*Set exercise 1*. Everything from the line containing "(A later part" to the line containing "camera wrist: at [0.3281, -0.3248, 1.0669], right", both lines included, must be copied exactly; nothing else should be. Use JSON: a list with one string for each line that is not empty.

--- Start Data supplied ---

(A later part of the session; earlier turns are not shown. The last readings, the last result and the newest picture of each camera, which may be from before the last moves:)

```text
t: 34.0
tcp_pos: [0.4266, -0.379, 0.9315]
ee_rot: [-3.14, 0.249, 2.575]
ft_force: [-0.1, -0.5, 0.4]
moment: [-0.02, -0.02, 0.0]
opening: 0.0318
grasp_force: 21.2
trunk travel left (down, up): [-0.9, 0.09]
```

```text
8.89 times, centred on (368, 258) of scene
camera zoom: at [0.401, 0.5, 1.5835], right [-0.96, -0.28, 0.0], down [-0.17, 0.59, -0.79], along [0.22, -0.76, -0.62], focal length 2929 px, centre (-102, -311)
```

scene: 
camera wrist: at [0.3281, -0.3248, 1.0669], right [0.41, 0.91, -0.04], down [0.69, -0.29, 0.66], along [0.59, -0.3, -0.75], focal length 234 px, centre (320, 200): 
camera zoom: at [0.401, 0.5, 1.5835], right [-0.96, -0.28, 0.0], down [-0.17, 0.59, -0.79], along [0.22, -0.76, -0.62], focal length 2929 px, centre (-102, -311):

--- End Data supplied ---
--- Start Data supplied ---

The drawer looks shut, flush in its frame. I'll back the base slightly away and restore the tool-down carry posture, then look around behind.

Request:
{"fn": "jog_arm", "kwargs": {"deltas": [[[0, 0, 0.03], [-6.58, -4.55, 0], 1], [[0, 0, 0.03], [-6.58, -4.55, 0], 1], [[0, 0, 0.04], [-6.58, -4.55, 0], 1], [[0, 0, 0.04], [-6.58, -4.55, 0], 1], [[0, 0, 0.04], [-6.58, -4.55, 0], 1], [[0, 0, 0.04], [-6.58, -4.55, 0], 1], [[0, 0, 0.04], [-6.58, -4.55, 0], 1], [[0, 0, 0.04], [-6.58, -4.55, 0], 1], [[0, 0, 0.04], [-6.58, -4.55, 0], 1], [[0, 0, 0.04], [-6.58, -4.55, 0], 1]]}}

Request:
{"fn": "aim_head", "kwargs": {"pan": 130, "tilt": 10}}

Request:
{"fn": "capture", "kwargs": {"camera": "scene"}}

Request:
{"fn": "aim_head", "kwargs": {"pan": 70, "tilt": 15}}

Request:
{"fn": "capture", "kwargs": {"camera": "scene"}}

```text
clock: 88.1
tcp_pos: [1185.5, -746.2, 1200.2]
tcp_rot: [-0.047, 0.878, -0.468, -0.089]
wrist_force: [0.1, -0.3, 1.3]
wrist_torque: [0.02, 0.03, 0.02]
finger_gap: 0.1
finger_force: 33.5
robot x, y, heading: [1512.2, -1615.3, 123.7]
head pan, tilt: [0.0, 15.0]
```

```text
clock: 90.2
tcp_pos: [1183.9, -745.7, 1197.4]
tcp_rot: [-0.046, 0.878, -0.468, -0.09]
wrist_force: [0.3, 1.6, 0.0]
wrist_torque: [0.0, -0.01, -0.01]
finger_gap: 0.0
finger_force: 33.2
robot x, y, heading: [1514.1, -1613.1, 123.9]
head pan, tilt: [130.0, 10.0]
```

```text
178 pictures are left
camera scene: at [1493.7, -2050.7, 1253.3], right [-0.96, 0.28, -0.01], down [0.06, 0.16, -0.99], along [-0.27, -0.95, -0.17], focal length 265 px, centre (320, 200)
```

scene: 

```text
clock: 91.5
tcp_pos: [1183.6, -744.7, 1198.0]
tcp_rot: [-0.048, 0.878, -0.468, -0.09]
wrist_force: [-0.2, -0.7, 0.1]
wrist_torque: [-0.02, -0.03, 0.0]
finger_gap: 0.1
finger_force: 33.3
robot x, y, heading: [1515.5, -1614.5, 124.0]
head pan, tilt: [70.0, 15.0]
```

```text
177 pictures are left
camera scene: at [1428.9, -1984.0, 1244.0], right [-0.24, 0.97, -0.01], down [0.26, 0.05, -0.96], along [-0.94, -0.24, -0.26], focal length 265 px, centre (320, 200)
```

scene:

--- End Data supplied ---
--- Start Data supplied ---

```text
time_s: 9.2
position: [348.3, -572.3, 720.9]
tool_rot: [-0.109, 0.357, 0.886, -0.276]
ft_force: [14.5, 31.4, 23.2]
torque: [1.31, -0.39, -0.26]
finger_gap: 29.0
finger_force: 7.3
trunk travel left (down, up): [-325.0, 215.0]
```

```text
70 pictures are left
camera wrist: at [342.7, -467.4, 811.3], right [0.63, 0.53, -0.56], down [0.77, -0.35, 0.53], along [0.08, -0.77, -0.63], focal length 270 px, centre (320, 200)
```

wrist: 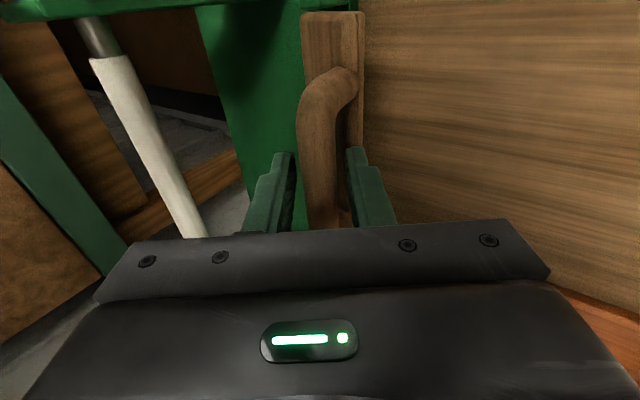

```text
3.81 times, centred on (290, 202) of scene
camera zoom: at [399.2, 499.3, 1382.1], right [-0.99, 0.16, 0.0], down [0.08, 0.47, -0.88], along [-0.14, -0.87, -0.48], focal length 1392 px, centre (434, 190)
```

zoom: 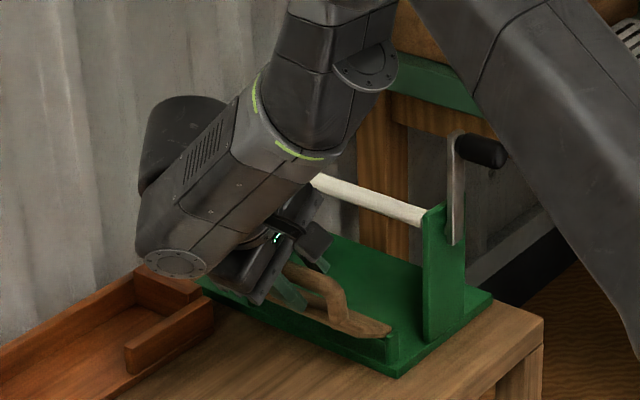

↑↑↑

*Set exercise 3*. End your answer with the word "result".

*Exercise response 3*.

--- End Data supplied ---
--- Start Extract provided ---

We’ve gained a new weapon in the fight against harmful and often antibiotic-resistant pathogens with the development of a unique material engineered to limit disease spread and replace current cumbersome cleaning protocols on high-touch surfaces like door knobs and hand rails.

Using the Canadian Light Source (CLS) at the University of Saskatchewan (USask), researchers from the University of Windsor (UWindsor) have developed and tested a compound of ionic (salt-based) fluids and copper nanoparticles that can coat surfaces and provide germ-free protection that lasts far longer than conventional bleach-based cleaning. For Dr. Abhinandan (Ronnie) Banerjee, the composite material is far superior to “somebody with bleach and a rag trying to keep surfaces sanitized.”

Early in the Covid-19 pandemic, Banerjee and colleagues on the UWindsor’s Trant Team — a research group focused on synthetic bioorganic materials — set their sights on improving sanitizing protocols, which at the time often involved frequent application of compounds like bleach. “The problem with conventional sanitization techniques is it’s not a one-and-done kind of thing,” they said. “It requires a dedicated employee or automation” to keep surfaces germ free. Additionally, frequent wiping of a surface can etch the underlying material, creating even more opportunities for pathogens to gather.

The team came up with a material that takes advantage of copper’s natural germicidal properties. Now they’re formulating a new combination of materials that will be easy to apply to surfaces and durable. Banerjee explained the copper nanoparticles are electrostatically attracted to the cell walls of pathogens, “which they weaken and break down, essentially causing bacterial annihilation.”

The group’s results are published in the journal RSC Sustainability under the creative title “Lethal Weapon IL (Ionic Liquid).” A recently awarded provisional patent gives Banerjee and their team time to find an industrial sponsor to aid in the eventual commercialization of the microbial coating material.

Sima Dehghandokht, a UWindsor PhD student who brought her food microbiology expertise to the Trant group two years ago, said the material’s potential applications go beyond door knobs, hand rails and elevator buttons, to include hospitals, greenhouses, agri-food production facilities and even scientific labs “where we deal with pathogens and harmful bacteria all the time. This could make scientists’ lives easier.”

--- End Extract provided ---

*Set exercise 2*. Your answer is an exact copy of the extract provided.

*Exercise response 1*.
[
  "(A later part of the session; earlier turns are not shown. The last readings, the last result and the newest picture of each camera, which may be from before the last moves:)",
  "```text",
  "t: 34.0",
  "tcp_pos: [0.4266, -0.379, 0.9315]",
  "ee_rot: [-3.14, 0.249, 2.575]",
  "ft_force: [-0.1, -0.5, 0.4]",
  "moment: [-0.02, -0.02, 0.0]",
  "opening: 0.0318",
  "grasp_force: 21.2",
  "trunk travel left (down, up): [-0.9, 0.09]",
  "```",
  "```text",
  "8.89 times, centred on (368, 258) of scene",
  "camera zoom: at [0.401, 0.5, 1.5835], right [-0.96, -0.28, 0.0], down [-0.17, 0.59, -0.79], along [0.22, -0.76, -0.62], focal length 2929 px, centre (-102, -311)",
  "```",
  "scene: ",
  "camera wrist: at [0.3281, -0.3248, 1.0669], right [0.41, 0.91, -0.04], down [0.69, -0.29, 0.66], along [0.59, -0.3, -0.75], focal length 234 px, centre (320, 200): "
]

*Exercise response 2*.
We’ve gained a new weapon in the fight against harmful and often antibiotic-resistant pathogens with the development of a unique material engineered to limit disease spread and replace current cumbersome cleaning protocols on high-touch surfaces like door knobs and hand rails.

Using the Canadian Light Source (CLS) at the University of Saskatchewan (USask), researchers from the University of Windsor (UWindsor) have developed and tested a compound of ionic (salt-based) fluids and copper nanoparticles that can coat surfaces and provide germ-free protection that lasts far longer than conventional bleach-based cleaning. For Dr. Abhinandan (Ronnie) Banerjee, the composite material is far superior to “somebody with bleach and a rag trying to keep surfaces sanitized.”

Early in the Covid-19 pandemic, Banerjee and colleagues on the UWindsor’s Trant Team — a research group focused on synthetic bioorganic materials — set their sights on improving sanitizing protocols, which at the time often involved frequent application of compounds like bleach. “The problem with conventional sanitization techniques is it’s not a one-and-done kind of thing,” they said. “It requires a dedicated employee or automation” to keep surfaces germ free. Additionally, frequent wiping of a surface can etch the underlying material, creating even more opportunities for pathogens to gather.

The team came up with a material that takes advantage of copper’s natural germicidal properties. Now they’re formulating a new combination of materials that will be easy to apply to surfaces and durable. Banerjee explained the copper nanoparticles are electrostatically attracted to the cell walls of pathogens, “which they weaken and break down, essentially causing bacterial annihilation.”

The group’s results are published in the journal RSC Sustainability under the creative title “Lethal Weapon IL (Ionic Liquid).” A recently awarded provisional patent gives Banerjee and their team time to find an industrial sponsor to aid in the eventual commercialization of the microbial coating material.

Sima Dehghandokht, a UWindsor PhD student who brought her food microbiology expertise to the Trant group two years ago, said the material’s potential applications go beyond door knobs, hand rails and elevator buttons, to include hospitals, greenhouses, agri-food production facilities and even scientific labs “where we deal with pathogens and harmful bacteria all the time. This could make scientists’ lives easier.”